> _TASK DETAILS_
Quote the text shown word for word, starting at "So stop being" and ending with "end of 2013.".

> _DATA BLOCK_
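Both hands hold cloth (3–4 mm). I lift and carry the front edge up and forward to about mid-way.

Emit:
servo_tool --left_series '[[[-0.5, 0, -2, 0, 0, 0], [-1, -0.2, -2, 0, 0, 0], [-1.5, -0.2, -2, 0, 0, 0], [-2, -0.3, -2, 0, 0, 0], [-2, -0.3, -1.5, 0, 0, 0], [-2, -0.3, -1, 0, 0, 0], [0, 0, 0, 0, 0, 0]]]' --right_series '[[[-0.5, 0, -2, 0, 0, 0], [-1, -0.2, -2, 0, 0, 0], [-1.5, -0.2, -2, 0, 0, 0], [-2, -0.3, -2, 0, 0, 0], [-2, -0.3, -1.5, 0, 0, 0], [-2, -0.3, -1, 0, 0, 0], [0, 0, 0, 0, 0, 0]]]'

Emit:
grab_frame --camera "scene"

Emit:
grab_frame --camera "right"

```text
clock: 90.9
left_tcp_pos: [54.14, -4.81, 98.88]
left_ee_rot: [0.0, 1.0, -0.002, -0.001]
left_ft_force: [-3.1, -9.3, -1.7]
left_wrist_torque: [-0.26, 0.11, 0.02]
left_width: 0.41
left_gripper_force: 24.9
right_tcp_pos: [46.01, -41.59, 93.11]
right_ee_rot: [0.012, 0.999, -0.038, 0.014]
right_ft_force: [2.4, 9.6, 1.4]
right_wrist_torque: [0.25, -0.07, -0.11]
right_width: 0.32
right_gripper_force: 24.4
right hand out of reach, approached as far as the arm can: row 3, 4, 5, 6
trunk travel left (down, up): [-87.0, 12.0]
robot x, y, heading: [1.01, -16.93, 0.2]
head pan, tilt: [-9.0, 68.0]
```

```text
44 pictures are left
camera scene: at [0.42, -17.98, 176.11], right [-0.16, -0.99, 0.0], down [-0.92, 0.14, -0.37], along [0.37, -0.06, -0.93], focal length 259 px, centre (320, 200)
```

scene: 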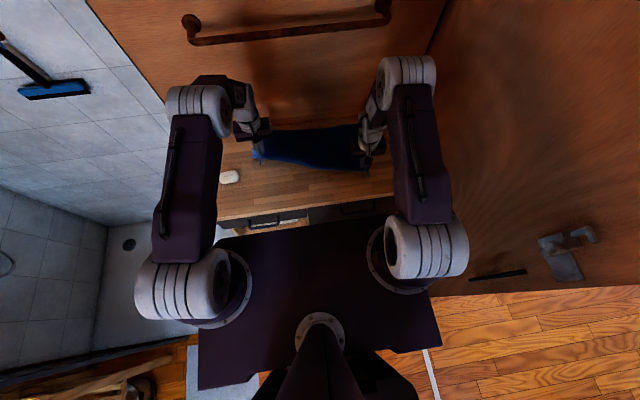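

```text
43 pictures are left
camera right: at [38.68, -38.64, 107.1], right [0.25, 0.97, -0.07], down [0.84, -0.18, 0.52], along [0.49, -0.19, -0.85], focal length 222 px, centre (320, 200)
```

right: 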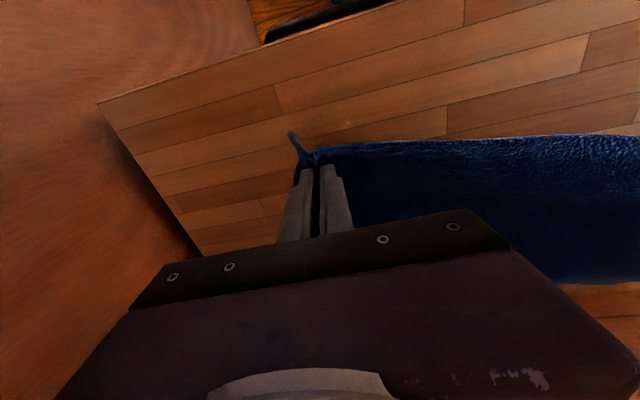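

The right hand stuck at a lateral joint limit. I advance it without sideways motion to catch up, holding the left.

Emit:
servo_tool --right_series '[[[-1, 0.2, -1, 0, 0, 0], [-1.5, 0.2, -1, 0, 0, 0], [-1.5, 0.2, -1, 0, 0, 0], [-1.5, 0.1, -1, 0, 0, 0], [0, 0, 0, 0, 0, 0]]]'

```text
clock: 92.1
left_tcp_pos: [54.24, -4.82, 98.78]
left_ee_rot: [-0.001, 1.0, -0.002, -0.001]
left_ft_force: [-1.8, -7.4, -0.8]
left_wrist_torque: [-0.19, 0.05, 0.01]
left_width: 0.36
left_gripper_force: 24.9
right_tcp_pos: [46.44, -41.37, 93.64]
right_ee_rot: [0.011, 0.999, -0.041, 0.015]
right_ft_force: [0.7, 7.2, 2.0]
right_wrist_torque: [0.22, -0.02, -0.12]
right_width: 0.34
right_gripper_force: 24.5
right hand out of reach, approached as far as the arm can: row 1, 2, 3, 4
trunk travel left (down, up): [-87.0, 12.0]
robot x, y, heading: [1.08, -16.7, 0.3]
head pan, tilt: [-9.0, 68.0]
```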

> _TEXT SHOWN_
Just a heads up…I doubt I’ll be posting much over these next two weeks. I’m incredibly sorry, but it’s finals season so I have to study like crazy. :( I know I won’t be completely inactive, but I definitely won’t be able to type much. (I’ll reply to any message that I receive, however.)
Good luck to everyone with finals, too. We’re almost there!! :)
It really bothers me when people look down upon me for the college that I attend. Like excuse me, the last time I checked you weren’t even in college yet so please just stop. I’m sorry you think so highly of yourself that you consider my school one of your “safety schools,” but I love it here and I wouldn’t trade it for anything else.
So stop being so full of yourself and really just look twice in the mirror.
So every year I end up typing a long rant on what I’m thankful for, but this year as I was typing it, it became more of a reflection upon the whole year, which I kind of want to save for the end of 2013.
So in short, I’m thankful for all of you, for my family, for my amazing friends (both the old and the new), for Tae, for college, for nights that I live for, for the stars in the sky that’ll always remind me of how insignificant some of my problems are.
I’m thankful for everything that my life holds right now, and I wish there were a way to put life on pause that let it continue to be this way forever.
For the past 2 weeks, I’ve had dictionary.com open on my computer in order to search up stressed/unstressed syllables for my fiction/poetry class. And I keep getting incredibly self-conscious when I go to public areas and people can see what I’m doing on my laptop because I’m pretty sure they all think I’m dumb for searching words like “accustomed.”
So so so SO excited to go home in an hour. :) I’m definitely going to miss college, but I’ve missed home so much over these past few weeks.
Today I took my last midterm of the semester at the beautiful hour of 8AM… It was insanely difficult, but it didn’t matter if I took the midterm or not because they drop our lowest grade in the class. Afterwards, I went to get coffee with Steve at Starbucks and then walked over to my writing class!!
Just finished packing and am about to eat lunch. Can’t wait to see everyone. :)
I’m on the edge of my seat, waiting for the moment I can be done with all of this work and head home for Thanksgiving. Everything will be super weird, there’s no doubt about that, but I just can’t wait to see my family and friends again. I’m so tired of college. It’s not that I don’t like it here, but I’m just constantly beyond stressed. I’m sick of this routine and the never-ending workload. A girl just needs a break once in a while.

> _PROBLEM SOLUTION_
So stop being so full of yourself and really just look twice in the mirror.
So every year I end up typing a long rant on what I’m thankful for, but this year as I was typing it, it became more of a reflection upon the whole year, which I kind of want to save for the end of 2013.